King, who is Black, didn’t have proof of insurance or a driver’s license that September day in 2015, but gave the officer a photo ID.

Brown — on the other hand — gave a false name, and while the officer was back at his police vehicle, King told Brown to be honest with the officer, according to court records in a case over the incident. Brown told King that he had outstanding warrants and a gun. He was going to run.

Brown got out of the car and ran, and the officer ordered King out at gunpoint, handcuffed him and placed him in the back of the police car. King fully cooperated and told the officer that Brown had a gun. Even the responding officers, in court depositions, agreed that King fully cooperated.

Soon, King was surrounded by numerous white officers, one of whom testified in a deposition that King was “extremely cooperative from the beginning” and “willing to give [them] any information without having to really ask.”
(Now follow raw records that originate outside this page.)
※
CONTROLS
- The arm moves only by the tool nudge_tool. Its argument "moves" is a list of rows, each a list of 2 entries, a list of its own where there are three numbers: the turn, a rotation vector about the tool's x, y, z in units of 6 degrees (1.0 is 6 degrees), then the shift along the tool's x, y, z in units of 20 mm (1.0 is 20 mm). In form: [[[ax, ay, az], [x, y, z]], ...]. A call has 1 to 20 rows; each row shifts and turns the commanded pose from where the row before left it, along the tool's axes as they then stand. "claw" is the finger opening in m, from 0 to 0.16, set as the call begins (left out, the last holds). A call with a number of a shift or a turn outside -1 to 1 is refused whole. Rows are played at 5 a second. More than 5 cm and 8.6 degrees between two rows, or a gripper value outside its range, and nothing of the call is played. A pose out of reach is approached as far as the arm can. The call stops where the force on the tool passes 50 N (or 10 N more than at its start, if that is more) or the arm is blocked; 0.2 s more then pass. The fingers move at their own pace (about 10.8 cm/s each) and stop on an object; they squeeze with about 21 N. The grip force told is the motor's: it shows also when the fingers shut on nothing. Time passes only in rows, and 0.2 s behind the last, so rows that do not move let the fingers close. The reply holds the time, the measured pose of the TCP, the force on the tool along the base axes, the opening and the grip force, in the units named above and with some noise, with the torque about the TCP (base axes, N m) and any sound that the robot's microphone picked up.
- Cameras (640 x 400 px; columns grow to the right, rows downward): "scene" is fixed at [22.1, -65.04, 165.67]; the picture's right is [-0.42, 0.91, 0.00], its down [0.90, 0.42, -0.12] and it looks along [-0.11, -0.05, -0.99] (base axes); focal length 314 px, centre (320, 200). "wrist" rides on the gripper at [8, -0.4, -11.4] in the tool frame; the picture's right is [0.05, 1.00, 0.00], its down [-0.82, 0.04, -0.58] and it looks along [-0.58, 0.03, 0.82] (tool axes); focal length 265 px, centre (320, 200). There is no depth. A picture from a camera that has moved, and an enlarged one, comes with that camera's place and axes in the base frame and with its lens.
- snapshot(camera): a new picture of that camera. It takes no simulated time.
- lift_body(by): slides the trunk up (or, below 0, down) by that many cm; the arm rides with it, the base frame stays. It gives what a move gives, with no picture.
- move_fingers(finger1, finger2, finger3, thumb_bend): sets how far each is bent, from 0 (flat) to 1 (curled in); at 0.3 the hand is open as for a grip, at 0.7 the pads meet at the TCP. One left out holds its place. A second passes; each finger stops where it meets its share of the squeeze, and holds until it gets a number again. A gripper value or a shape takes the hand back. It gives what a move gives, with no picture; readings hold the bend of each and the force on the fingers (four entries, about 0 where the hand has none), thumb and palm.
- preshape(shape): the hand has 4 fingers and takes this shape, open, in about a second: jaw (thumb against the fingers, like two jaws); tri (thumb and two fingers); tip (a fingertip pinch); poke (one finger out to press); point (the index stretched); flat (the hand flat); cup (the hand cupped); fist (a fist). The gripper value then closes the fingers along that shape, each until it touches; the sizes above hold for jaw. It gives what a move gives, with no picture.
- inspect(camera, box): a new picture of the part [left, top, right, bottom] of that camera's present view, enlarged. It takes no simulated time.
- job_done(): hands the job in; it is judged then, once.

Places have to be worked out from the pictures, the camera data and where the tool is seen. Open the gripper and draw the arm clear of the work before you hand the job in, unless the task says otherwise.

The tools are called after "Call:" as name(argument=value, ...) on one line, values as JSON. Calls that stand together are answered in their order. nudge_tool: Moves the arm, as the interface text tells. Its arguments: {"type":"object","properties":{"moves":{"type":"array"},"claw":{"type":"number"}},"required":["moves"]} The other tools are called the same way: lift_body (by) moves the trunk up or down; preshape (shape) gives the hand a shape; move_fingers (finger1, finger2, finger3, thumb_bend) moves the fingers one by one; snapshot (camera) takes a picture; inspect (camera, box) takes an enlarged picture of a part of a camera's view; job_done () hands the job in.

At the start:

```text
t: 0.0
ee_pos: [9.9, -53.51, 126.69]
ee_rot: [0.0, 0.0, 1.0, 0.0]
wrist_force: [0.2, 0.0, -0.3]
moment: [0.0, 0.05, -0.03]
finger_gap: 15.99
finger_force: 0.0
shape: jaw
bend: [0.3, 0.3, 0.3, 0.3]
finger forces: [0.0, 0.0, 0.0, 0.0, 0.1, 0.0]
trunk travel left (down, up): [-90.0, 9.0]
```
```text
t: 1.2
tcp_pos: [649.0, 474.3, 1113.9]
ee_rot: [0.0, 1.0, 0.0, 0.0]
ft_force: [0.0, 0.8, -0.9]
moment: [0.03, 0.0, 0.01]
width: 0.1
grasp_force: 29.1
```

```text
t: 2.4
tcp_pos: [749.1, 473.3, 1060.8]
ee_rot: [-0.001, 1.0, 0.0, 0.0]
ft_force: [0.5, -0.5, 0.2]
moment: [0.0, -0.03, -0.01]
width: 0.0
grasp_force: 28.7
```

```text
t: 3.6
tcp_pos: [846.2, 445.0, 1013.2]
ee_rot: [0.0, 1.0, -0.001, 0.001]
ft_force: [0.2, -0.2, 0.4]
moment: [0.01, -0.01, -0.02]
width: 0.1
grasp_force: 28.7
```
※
King’s only crime was driving without insurance or a license, not something Warrior police usually arrest someone for, officers said in depositions, but he remained handcuffed while officers tried to coerce him into helping capture the armed man who’d ran from the scene.

“F— him [i.e. meaning King], you don’t want to help us out, we’re going to throw — we’re going to hit you with this charge, you gonna start f—ing us over, we’ll f— over you,” King said an officer told him, while testifying in a deposition.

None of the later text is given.